I agree with "progress", and everything that comes with it.
That involves urbanization, where fewer and fewer have less and less concept of the natural world around them or that they are even a part of it. For most, meat only comes pre-cleaned and pre-packaged and somehow hunting a wild animal is cruel but raising an animal in a cage to kill is not.
It involves technological advances. From the 3 channel black and white turning into the 54" HD 300 channel eye catcher to the game Pong turning into Grand Theft Auto III. It involves this very screen we're reading, the internet. It's Facebook, Twitter and the Ipod, with the text message and the blackberry included.
It involves the busy go-go work world many are now almost trapped in to pay the bills. And in order to make up for time not spent with kids, many parents overload and overschedule them with sports activities, ballet, swim classes, band practice, etc.
With all the other activities scheduled, there's no time left for hunting season.
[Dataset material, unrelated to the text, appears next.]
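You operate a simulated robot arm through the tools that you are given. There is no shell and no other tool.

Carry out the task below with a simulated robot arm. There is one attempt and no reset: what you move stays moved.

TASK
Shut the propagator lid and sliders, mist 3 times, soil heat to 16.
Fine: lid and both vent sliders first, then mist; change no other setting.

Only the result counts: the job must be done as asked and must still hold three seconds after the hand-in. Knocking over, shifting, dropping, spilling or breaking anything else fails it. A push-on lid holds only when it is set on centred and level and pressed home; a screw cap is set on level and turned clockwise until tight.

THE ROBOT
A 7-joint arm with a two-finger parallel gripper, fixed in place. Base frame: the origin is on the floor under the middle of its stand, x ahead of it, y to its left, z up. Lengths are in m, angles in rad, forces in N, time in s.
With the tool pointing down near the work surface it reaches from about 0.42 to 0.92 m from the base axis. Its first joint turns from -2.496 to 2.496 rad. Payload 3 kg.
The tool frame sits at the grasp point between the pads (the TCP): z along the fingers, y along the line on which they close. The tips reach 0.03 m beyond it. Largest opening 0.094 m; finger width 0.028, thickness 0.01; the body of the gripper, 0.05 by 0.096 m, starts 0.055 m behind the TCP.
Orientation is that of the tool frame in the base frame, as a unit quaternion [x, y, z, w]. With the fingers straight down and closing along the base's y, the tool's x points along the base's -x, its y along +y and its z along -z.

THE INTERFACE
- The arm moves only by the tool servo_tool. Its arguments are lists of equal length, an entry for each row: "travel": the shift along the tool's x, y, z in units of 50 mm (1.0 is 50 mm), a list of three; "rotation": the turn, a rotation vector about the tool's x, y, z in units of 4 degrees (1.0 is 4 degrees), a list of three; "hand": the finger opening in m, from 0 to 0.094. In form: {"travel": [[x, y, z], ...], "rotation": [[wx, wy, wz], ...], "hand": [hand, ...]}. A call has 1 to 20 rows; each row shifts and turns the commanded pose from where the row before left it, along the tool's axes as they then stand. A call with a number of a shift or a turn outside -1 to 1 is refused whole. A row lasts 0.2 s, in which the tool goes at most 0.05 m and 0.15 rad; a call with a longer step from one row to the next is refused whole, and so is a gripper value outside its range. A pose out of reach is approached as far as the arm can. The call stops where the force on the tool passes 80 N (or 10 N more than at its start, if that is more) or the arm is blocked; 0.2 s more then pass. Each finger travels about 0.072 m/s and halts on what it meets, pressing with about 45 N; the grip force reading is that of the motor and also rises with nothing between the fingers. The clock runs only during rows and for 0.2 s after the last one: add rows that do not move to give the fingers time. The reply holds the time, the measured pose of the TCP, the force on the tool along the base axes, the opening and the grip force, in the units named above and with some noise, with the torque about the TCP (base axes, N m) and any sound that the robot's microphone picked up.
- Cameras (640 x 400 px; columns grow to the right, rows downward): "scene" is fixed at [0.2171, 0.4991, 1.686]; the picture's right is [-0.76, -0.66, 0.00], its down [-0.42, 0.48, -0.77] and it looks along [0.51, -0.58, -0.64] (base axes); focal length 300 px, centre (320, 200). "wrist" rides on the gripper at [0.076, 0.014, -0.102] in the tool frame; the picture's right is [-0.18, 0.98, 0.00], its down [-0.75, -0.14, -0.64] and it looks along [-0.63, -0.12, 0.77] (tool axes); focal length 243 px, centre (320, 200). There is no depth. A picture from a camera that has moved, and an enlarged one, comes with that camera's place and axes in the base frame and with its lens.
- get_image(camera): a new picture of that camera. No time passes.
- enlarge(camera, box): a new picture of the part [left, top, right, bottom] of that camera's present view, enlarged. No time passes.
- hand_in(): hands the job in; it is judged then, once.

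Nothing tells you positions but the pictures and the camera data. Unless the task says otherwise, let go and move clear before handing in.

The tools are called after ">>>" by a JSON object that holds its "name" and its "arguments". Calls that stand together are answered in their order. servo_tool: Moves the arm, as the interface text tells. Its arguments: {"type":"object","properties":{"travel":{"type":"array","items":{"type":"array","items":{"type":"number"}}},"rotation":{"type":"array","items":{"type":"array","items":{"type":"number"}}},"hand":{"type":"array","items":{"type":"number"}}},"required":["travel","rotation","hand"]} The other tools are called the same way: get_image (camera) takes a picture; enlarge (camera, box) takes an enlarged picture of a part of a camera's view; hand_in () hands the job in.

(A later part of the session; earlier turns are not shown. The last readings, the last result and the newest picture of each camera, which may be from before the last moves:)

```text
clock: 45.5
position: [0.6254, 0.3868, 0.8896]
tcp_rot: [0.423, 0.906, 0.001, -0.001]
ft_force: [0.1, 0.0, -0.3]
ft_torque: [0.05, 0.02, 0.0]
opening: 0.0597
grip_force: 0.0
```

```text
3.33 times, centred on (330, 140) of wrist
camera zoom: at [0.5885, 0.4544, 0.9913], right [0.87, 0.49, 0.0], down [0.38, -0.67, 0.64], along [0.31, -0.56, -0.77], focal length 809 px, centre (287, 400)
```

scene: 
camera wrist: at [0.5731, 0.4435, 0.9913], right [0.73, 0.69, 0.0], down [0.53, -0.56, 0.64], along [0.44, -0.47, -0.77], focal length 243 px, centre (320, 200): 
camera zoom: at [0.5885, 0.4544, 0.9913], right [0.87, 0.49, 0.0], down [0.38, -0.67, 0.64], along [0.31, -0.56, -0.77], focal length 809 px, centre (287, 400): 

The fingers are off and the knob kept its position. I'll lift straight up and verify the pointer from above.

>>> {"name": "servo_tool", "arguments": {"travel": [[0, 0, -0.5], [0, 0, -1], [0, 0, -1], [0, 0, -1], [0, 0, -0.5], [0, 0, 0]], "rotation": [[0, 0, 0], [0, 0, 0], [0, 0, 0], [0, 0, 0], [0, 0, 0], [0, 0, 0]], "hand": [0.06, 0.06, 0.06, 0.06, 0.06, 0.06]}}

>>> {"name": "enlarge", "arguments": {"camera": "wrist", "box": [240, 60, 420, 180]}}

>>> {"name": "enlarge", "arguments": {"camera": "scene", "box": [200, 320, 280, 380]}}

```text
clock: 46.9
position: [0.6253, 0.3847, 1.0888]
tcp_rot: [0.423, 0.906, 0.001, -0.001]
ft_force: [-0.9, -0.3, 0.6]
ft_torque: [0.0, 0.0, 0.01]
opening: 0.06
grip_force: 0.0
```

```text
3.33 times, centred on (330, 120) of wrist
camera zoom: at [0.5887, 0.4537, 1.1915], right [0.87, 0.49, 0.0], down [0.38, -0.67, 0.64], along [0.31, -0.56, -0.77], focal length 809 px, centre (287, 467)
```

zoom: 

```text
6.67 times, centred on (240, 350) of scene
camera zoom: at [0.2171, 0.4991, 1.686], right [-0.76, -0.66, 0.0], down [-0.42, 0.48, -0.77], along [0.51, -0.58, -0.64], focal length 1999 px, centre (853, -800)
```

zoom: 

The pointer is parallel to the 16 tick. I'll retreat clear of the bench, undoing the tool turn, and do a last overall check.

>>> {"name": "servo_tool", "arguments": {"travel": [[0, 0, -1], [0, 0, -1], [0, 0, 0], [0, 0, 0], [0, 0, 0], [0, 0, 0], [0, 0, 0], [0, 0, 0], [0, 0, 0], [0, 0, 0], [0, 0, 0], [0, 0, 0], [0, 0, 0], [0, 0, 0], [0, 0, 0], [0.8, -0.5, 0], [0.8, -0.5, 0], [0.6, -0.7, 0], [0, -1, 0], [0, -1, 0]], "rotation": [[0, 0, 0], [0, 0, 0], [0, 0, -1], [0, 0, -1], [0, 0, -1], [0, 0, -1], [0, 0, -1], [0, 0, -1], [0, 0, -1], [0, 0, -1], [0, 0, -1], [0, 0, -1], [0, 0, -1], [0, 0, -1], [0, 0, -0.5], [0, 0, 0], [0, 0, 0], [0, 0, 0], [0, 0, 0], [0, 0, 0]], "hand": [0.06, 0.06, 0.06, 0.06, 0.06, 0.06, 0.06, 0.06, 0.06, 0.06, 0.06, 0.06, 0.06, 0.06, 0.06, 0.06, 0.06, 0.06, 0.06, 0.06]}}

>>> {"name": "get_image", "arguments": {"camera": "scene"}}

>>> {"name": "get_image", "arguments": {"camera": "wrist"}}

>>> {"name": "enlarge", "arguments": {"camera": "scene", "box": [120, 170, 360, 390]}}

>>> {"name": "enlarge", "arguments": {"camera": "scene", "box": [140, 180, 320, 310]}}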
It involves loss of habitat due to sprawl. In order to escape the urban lifestyle, many (myself included) opted for a few acres within reasonable distance to where the good jobs are, yet close enough where there's good schools. But for every new sub-rural development that goes in, one more good hunting woodlot is gone. Then comes the invariable demand for better shopping and restuarants in the area, since those of us who moved farther from the city rarely want to have to go back there, other than for work only.
And then every new store or restaurant eats up that much more vacant land.
And the eating up land isn't a zero sum game. A new big box store eating up 400 acres doesn't eat up just 400 arces. It kills most hunting for at least a 1/2 mile radius, if not more. Given that a gas station and fast food joint will follow, at least a mile radius has been lost.
Then there's single paraenthood. One can't fault unhappy marriages from ending, but a single mom and a dad who gets every other weekend usually results in a kid having a greatly reduced chance of becoming a hunter.
I happen to think that fellow hunters, even those on different sides of any issue are among our greatest assets. Like a family, we're all we've got when it comes down to it.
And as far as "big bucks" ruining things, I can think of "big buck" contests and "big buck night" on local TV hunting shows since I was born. Boone and Crockett has been keeping these scores since 1950.
If anything has changed there, it's the very widespread availability of whitetail deer all across the country, compared to 30-40 years ago. What was once considered to mainstream hunters as an accomplishment, that being killing any buck, is now viewed by more and more hunters as ho-hum, since there's so many deer in so many area's that just killing any buck offers little challange to more and more hunters. If you see 2-3 bucks every sit, compared to maybe 2-3 a year 30-40 years ago, why end your season early, is the thinking that's taken hold.